═══ DATASET SECTION

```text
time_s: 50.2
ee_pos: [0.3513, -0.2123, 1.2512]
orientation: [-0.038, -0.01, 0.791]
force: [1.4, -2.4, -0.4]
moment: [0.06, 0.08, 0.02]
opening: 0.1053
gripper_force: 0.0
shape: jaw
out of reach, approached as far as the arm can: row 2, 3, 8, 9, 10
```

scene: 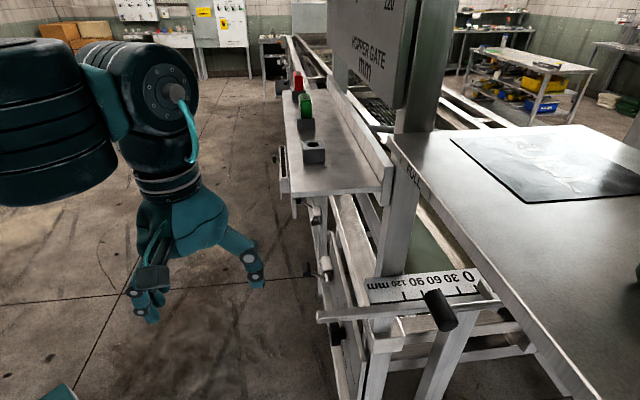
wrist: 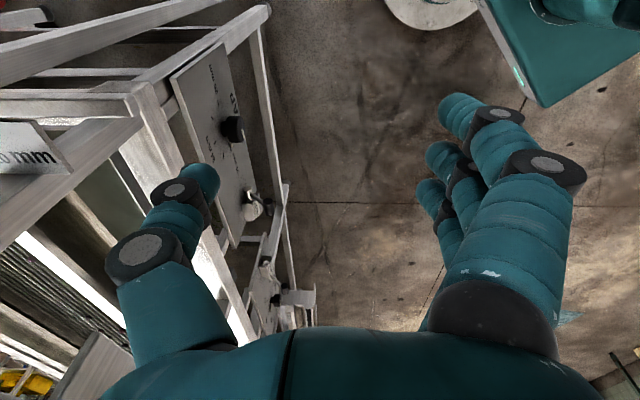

══════

* DIRECTIVE
Copy the data character for character, but drop all pictures from the copy.

* WRITTEN REPLY
```text
time_s: 50.2
ee_pos: [0.3513, -0.2123, 1.2512]
orientation: [-0.038, -0.01, 0.791]
force: [1.4, -2.4, -0.4]
moment: [0.06, 0.08, 0.02]
opening: 0.1053
gripper_force: 0.0
shape: jaw
out of reach, approached as far as the arm can: row 2, 3, 8, 9, 10
```

scene: 
wrist: 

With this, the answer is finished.